# [Directive]
The exercise asks for every line of the data to be reproduced exactly.

# [Data provided]
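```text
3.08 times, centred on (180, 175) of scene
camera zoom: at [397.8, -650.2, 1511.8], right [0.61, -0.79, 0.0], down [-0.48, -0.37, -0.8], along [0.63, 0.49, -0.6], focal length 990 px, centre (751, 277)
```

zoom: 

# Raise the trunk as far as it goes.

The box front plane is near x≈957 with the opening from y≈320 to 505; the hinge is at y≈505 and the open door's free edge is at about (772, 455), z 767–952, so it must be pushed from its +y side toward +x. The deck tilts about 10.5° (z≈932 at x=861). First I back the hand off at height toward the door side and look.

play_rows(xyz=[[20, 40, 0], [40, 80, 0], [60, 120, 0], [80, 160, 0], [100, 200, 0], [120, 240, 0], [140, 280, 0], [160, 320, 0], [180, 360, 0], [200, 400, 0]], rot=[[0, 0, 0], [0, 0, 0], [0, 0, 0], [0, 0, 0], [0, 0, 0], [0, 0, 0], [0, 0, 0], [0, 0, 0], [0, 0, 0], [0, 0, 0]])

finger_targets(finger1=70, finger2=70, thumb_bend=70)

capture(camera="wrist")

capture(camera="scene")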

# [Result]
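```text
3.08 times, centred on (180, 175) of scene
camera zoom: at [397.8, -650.2, 1511.8], right [0.61, -0.79, 0.0], down [-0.48, -0.37, -0.8], along [0.63, 0.49, -0.6], focal length 990 px, centre (751, 277)
```

zoom: 

# Raise the trunk as far as it goes.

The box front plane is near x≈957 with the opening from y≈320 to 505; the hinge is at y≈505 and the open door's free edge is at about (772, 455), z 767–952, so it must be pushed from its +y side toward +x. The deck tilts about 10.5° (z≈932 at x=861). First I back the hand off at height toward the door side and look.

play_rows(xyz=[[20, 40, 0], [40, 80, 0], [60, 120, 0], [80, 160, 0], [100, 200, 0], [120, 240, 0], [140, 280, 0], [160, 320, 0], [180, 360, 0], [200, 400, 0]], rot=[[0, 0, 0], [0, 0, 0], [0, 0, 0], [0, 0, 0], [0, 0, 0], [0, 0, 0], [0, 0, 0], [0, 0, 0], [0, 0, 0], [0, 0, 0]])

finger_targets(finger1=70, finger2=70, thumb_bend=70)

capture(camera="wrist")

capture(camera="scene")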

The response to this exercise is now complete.